# Instruction
Pick up the document segment at the point where it stops and go on.

# Document segment
If there’s something simple that you can learn from the rise of urgent care, it’s the idea that not everything is an actual medical emergency. Unless the city’s under attack by mutant lizard men or a zombie virus, the worst injury in an ER is someone with a broken nose.
Shouldn’t this be quite a relief for prospects? And more to the point, what’s wrong with idea that not all problems are such big time emergencies? You could be getting more medical leads that way!
Have you wondered if everyone likes getting the kind of panic-inducing cases you’d see in shows like E.R. or Grey’s Anatomy? If the answer is no, the same idea applies when you’re trying to understand a prospect’s pain points.
When you keep one or two problems from sounding a little too serious, here are some of the following ways it can help pave the way to a sale:
#1. It means you can solve it – It’s like when you call a plumber to fix your sink and the guy says he’s seen problems like it many times before. When you are honest about how easy a particular issue is (in your case it could be replacing broken equipment or managing new format for EMR), it demonstrates your expertise.

# Data shown
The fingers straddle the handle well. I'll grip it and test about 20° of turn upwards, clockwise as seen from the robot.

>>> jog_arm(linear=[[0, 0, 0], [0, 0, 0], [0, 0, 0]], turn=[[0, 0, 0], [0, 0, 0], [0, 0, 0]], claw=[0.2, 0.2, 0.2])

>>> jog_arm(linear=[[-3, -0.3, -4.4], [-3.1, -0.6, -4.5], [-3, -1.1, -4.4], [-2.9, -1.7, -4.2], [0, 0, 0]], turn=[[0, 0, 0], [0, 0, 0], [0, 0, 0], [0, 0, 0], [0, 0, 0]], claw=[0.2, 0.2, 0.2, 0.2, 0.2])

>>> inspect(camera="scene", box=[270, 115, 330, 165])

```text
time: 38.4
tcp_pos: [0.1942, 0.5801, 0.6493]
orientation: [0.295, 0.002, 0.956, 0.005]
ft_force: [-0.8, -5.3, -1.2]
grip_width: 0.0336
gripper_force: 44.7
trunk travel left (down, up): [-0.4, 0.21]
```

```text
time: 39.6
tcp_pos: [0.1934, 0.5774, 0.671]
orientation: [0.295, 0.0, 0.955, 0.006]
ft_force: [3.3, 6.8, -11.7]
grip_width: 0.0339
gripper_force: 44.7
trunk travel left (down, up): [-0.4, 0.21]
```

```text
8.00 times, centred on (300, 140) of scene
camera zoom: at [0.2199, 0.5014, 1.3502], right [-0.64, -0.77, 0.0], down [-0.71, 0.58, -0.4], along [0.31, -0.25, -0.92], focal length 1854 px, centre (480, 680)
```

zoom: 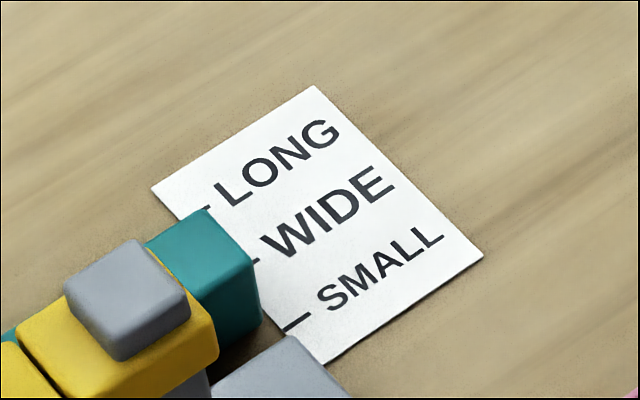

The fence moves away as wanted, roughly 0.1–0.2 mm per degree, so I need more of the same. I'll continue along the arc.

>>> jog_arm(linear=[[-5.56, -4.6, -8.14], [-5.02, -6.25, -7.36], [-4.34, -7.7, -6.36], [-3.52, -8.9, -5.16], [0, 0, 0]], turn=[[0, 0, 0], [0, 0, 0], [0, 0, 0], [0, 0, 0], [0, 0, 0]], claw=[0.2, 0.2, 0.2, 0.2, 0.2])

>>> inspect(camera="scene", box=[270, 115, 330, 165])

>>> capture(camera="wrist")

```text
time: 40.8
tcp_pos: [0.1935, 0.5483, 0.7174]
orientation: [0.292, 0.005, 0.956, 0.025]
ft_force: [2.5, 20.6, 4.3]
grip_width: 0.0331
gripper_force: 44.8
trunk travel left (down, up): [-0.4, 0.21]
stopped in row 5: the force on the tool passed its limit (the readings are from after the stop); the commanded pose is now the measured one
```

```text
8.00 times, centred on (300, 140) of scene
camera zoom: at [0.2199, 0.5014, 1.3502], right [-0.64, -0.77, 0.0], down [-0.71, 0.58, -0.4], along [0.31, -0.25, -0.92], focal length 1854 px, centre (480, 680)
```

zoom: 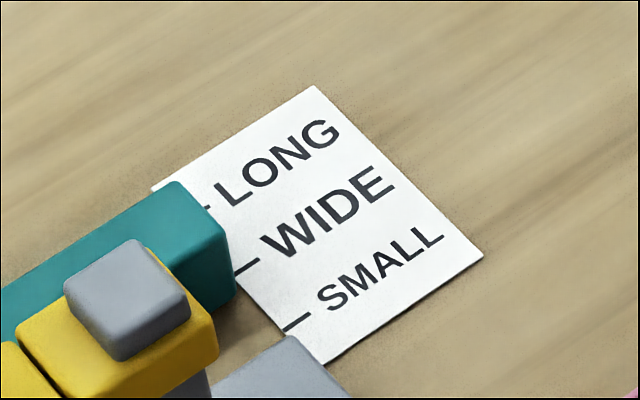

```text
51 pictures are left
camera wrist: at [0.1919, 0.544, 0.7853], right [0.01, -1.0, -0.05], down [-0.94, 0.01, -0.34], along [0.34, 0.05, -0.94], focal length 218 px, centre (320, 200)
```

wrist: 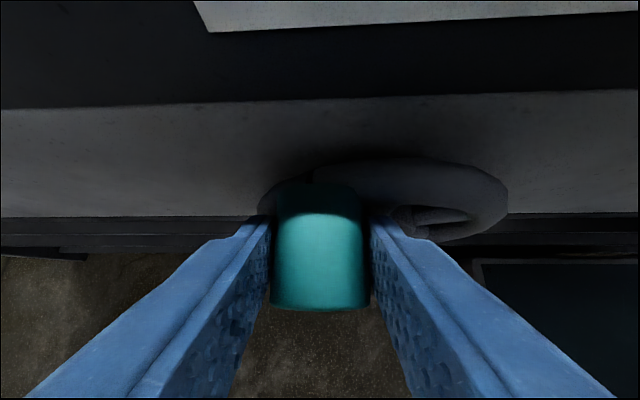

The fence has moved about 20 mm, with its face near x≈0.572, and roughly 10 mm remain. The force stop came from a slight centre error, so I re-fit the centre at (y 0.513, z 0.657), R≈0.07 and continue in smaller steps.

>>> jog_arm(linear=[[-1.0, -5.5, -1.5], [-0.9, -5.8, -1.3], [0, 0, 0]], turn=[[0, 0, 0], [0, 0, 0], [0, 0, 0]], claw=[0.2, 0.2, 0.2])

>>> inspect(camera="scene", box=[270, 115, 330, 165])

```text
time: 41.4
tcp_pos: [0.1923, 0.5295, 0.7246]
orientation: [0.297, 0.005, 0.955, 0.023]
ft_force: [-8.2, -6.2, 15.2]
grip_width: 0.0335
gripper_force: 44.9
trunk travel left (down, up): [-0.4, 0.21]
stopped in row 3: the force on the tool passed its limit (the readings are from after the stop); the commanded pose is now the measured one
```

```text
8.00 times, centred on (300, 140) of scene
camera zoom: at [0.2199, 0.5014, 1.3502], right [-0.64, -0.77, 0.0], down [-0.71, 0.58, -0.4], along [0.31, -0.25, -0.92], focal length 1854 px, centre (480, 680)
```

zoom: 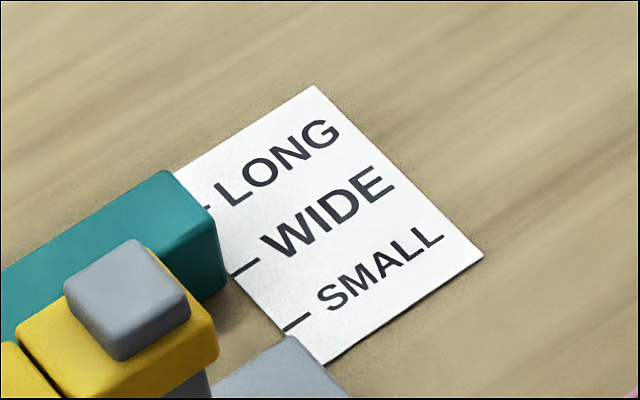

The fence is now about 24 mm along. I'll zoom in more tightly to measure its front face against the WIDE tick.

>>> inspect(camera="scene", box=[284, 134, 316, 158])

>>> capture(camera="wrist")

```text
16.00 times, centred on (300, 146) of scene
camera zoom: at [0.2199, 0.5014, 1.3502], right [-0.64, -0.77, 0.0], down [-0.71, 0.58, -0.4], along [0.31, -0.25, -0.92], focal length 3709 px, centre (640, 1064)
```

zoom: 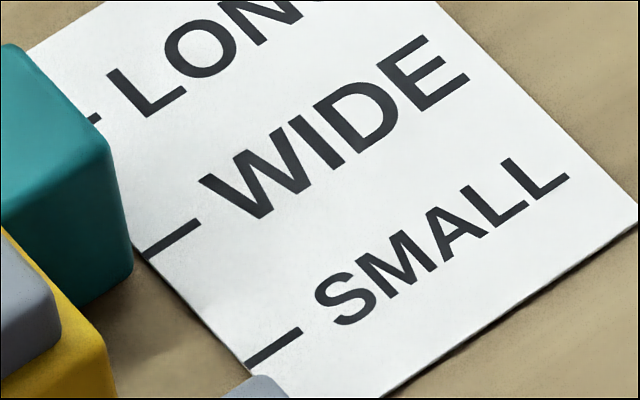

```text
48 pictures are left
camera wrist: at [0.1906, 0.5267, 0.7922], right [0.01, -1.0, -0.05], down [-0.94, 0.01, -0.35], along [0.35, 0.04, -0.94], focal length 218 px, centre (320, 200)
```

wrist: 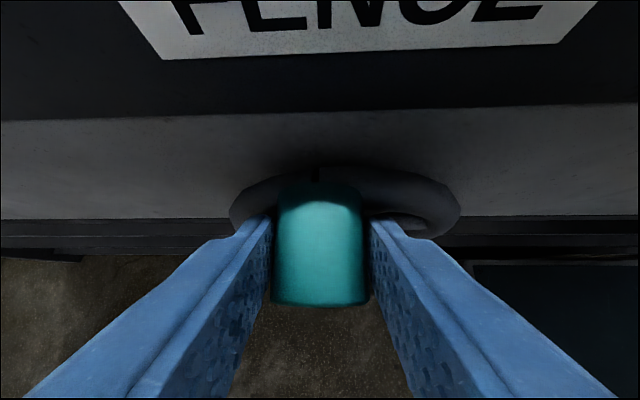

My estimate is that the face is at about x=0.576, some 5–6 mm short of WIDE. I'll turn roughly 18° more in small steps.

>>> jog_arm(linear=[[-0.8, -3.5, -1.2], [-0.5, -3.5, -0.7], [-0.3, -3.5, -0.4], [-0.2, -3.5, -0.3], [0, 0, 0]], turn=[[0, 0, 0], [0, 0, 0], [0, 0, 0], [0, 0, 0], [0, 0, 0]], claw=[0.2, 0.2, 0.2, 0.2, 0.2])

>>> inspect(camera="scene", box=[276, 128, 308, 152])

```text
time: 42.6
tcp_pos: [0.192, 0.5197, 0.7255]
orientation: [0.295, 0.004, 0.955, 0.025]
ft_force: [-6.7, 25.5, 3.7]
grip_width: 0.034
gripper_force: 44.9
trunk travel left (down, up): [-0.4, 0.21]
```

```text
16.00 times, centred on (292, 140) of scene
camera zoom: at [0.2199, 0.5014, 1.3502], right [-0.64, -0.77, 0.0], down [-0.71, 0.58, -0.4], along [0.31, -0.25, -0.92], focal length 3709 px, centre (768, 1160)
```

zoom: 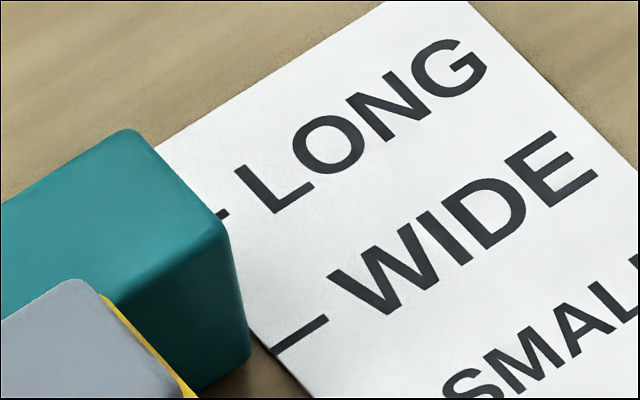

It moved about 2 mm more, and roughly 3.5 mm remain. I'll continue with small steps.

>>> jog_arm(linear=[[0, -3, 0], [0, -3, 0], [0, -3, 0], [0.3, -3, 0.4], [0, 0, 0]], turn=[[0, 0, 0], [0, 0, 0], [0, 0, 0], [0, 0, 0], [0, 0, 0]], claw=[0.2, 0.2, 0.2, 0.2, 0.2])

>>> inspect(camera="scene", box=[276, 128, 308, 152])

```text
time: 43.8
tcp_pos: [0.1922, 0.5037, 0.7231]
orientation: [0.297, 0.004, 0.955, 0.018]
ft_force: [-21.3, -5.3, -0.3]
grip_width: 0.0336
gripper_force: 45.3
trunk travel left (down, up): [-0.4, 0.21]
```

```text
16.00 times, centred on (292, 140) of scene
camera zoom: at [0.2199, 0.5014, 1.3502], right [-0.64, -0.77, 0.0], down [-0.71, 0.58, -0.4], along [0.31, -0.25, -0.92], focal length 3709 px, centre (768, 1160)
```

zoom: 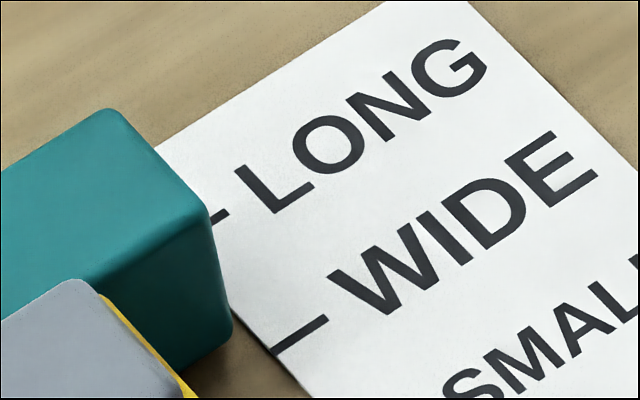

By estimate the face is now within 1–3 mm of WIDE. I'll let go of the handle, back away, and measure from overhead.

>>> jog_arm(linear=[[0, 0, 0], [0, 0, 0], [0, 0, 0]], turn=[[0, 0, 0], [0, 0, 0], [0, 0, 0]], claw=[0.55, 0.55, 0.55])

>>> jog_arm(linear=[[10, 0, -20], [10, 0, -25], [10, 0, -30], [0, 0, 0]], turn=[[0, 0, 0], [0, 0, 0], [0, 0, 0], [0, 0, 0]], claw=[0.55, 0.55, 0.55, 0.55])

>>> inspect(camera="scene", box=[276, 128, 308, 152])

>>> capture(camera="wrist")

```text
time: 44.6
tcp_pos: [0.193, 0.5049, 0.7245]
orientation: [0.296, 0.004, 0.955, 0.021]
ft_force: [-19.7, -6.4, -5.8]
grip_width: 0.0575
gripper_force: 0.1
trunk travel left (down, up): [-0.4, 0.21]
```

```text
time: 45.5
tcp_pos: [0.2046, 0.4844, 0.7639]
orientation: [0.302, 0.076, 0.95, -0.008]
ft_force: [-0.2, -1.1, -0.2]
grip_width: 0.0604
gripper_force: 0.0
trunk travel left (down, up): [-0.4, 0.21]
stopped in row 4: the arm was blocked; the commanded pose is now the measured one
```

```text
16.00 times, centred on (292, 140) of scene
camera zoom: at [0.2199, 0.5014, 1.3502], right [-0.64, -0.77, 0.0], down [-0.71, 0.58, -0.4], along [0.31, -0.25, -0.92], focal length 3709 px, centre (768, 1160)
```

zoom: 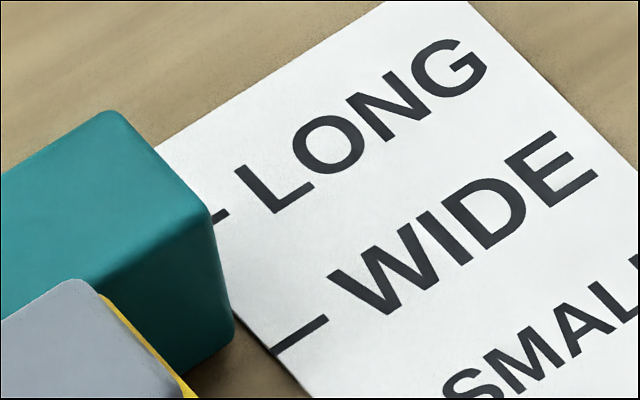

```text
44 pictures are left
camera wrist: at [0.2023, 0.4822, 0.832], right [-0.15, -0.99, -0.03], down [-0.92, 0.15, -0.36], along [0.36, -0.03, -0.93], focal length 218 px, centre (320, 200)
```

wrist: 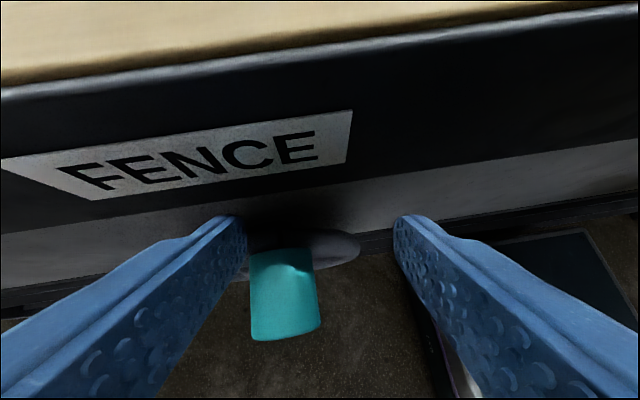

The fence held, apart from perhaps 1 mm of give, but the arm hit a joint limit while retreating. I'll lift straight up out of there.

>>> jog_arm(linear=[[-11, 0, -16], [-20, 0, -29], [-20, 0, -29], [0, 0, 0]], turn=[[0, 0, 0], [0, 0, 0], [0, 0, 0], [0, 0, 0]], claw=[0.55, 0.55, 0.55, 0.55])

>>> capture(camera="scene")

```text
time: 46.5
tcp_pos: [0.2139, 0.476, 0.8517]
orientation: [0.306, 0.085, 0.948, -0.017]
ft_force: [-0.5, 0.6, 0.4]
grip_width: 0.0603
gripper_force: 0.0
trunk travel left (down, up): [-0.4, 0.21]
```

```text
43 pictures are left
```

# Task result
- #2. The problem is common – As earlier implied, it makes it easier to believe that a prospect isn’t alone with a particular problem. It makes it easier for them trust, say, your other customers who can testify that your solutions are practical. This is good if referrals form a central part of your B2B marketing strategy.
- #3. Difficult cases are expensive – When ailments get more serious, they generally also get more expensive. It’s not much of a different case when offering products and services to healthcare practices. Furthermore, an unhealthy focus on difficult cases can come with constantly playing with high stakes. The ROI on that can be harder to determine than just your marketing campaign’s.
Much like a lot of things in reality, sometimes the high-stress action-star emergencies are best as isolated events. Meanwhile, you get a lot more medical leads and repeat customers from just treating the B2B equivalent of a flesh wound.